**Given passage**
Perhaps Eisenhower believed that his Administration didn’t have the capacity to undertake the review on its own. The position of White House counsel had come into existence only a decade earlier, and the Department of Justice did not have an office that was charged with any role in the judicial-selection process. (DOJ’s Office of Legal Policy wasn’t established until 1981.) Or perhaps Eisenhower knew that it would be politically convenient to cite the ABA’s negative rating when he had to tell Senator Blowhard that he regrettably wouldn’t be able to nominate his brother-in-law to be a district judge.
Over time, the ABA’s behind-the-scenes role would sometimes be controversial. When Jimmy Carter undertook to make demographic diversity a high priority in his judicial picks, those lamenting the low ABA ratings that some of Carter’s nominees received charged the ABA with “favor[ing] judicial nominees hailing from career paths, private clubs and professional associations that were often closed or otherwise inaccessible to women and minorities.”

**Information shown**
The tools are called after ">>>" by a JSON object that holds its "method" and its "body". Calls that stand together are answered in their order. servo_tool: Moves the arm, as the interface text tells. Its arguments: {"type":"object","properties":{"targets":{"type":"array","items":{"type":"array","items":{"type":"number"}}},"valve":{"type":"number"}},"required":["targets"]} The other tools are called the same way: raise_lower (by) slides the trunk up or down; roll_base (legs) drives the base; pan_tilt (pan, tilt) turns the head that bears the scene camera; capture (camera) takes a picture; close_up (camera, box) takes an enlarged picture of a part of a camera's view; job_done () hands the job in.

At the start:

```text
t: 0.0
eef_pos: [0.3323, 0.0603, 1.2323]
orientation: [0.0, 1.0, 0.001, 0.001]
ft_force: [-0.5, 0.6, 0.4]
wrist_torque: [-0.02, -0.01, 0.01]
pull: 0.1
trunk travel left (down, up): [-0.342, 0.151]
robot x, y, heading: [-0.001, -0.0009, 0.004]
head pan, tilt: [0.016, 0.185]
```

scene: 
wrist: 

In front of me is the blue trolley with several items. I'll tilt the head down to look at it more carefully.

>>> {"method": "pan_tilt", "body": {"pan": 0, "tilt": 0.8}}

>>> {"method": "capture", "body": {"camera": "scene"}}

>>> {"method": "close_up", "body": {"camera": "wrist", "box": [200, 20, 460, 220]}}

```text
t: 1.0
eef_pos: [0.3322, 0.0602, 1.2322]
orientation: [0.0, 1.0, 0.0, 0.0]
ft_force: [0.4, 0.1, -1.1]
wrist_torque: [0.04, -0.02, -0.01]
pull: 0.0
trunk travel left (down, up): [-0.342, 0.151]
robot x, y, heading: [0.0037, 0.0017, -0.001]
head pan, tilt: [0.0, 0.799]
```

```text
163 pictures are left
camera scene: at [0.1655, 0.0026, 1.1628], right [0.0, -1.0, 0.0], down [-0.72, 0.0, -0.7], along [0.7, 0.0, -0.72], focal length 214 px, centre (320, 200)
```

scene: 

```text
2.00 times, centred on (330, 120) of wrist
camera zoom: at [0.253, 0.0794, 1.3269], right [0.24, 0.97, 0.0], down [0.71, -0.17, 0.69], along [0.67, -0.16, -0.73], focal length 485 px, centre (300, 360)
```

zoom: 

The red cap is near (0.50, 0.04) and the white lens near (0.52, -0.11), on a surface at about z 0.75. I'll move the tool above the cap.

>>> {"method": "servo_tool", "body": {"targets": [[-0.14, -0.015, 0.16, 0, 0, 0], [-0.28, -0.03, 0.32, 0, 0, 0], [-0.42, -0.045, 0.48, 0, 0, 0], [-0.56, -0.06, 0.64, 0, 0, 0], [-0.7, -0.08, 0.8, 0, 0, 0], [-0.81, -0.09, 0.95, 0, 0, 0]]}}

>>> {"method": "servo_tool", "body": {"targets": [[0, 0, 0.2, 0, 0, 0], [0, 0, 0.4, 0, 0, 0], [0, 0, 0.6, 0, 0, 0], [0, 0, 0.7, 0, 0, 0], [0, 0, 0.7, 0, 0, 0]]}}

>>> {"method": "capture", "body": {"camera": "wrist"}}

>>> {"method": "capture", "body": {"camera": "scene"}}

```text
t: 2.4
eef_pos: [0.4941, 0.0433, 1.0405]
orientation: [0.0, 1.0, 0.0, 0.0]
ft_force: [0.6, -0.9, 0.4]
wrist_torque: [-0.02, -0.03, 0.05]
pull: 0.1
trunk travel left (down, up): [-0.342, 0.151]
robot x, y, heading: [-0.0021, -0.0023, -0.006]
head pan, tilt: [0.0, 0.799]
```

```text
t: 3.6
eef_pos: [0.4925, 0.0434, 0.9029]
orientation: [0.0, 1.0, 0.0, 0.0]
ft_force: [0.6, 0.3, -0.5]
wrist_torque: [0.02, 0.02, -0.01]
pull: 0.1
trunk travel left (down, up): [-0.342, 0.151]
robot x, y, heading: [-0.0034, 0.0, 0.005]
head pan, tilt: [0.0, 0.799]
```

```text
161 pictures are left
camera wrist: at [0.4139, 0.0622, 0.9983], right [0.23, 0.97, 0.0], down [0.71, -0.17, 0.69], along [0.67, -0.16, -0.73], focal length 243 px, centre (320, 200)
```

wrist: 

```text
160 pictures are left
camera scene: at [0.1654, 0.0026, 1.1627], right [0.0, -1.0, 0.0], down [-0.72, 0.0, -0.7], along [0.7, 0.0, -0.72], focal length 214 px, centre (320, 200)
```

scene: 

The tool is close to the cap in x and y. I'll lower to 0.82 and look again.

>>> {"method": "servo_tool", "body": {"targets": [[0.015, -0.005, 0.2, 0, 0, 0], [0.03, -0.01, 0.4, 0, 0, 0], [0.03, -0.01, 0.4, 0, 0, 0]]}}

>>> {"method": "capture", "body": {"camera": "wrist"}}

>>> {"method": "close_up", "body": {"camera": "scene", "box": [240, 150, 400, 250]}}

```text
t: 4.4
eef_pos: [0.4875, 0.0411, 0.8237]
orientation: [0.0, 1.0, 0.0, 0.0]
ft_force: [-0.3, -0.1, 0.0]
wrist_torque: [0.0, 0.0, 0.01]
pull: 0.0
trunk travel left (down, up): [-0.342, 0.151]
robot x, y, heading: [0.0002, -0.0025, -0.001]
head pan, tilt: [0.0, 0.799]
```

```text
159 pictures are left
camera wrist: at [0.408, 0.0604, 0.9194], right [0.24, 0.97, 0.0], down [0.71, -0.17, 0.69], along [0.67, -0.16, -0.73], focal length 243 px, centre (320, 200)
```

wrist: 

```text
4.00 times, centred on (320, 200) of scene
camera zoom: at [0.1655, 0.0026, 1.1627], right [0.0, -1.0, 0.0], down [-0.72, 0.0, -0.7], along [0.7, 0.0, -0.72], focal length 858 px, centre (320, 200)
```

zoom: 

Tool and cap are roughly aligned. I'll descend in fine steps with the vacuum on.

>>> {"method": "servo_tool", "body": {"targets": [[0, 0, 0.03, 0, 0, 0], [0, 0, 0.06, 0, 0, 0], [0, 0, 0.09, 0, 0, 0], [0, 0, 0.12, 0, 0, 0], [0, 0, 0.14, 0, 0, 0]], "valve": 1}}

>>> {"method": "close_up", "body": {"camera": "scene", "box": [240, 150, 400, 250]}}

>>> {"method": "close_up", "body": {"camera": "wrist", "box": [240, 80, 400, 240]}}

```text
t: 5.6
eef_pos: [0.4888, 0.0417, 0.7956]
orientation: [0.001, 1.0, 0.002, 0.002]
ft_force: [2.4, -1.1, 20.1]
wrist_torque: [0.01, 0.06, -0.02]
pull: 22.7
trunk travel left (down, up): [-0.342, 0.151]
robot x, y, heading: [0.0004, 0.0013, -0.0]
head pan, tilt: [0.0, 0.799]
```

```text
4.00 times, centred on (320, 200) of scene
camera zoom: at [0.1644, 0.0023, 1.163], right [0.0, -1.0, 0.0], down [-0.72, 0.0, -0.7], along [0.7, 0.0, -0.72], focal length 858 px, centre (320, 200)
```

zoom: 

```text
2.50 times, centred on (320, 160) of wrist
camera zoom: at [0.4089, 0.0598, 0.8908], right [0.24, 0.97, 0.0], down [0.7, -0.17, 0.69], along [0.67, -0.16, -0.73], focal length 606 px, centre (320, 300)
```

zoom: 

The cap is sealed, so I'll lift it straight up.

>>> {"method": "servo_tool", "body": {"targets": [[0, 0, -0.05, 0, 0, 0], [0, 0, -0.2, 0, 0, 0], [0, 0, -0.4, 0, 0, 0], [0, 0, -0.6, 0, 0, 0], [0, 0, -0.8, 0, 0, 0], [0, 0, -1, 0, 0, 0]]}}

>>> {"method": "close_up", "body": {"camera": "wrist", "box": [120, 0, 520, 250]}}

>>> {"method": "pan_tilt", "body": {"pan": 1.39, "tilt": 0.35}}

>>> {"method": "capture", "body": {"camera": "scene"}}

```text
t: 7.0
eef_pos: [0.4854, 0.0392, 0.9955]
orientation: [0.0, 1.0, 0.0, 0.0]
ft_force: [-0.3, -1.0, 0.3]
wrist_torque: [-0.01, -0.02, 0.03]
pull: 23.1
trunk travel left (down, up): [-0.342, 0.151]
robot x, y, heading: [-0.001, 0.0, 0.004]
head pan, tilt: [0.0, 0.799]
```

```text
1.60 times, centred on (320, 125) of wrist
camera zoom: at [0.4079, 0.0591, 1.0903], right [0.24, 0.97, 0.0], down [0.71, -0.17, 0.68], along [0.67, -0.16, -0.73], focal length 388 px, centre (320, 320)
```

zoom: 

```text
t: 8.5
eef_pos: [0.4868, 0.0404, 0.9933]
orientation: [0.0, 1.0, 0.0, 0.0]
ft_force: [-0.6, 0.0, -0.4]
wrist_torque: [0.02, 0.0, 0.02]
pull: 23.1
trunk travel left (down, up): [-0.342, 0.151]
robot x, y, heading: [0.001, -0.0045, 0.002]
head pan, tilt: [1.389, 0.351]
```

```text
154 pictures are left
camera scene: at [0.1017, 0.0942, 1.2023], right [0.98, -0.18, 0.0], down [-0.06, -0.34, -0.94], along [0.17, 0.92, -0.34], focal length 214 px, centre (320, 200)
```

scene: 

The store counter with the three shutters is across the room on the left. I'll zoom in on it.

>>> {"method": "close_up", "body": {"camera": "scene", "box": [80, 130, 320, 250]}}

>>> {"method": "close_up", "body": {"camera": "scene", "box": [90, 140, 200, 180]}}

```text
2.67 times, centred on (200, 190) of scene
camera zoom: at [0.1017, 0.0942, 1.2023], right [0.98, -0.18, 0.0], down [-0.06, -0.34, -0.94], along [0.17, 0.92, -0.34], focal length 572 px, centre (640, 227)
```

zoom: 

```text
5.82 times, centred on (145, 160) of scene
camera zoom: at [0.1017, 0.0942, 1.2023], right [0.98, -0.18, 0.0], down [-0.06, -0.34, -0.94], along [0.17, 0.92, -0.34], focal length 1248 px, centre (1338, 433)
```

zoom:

**Your tasks**
1. Your answer is an exact quotation from the given passage: it starts at "Perhaps Eisenhower believed" and ends at "a district judge.".
2. Please continue the given passage.

**Responses**
1.
Perhaps Eisenhower believed that his Administration didn’t have the capacity to undertake the review on its own. The position of White House counsel had come into existence only a decade earlier, and the Department of Justice did not have an office that was charged with any role in the judicial-selection process. (DOJ’s Office of Legal Policy wasn’t established until 1981.) Or perhaps Eisenhower knew that it would be politically convenient to cite the ABA’s negative rating when he had to tell Senator Blowhard that he regrettably wouldn’t be able to nominate his brother-in-law to be a district judge.

2.
But the controversy became especially intense in the Reagan administration. Conservative critics of the ABA contended, with considerable evidence, that the ABA was smuggling liberal ideology into its assessment of the “judicial temperament” of President Reagan’s judicial nominees.
This controversy exploded over the ABA’s rating of Supreme Court nominee Robert Bork in 1987. Bork was an esteemed professor at Yale law school and a prominent scholar of constitutional law and antitrust. He served as Solicitor General for four years and, at the time of his Supreme Court nomination, had been a D.C. Circuit judge for more than five years. By any sensible measure untainted by ideology, he was a cinch to receive the ABA’s highest rating of Well Qualified. And that is exactly what 10 of the 14 members of the ABA judicial-evaluations committee awarded him. But the remaining four, hiding behind the cloak of anonymity, rated him Not Qualified. (Years later, the four were reported to be Jerome J. Shestack, Joan M. Hall, Samuel Williams, and John Lane.) Democratic senators and the liberal media trumpeted their negative assessment.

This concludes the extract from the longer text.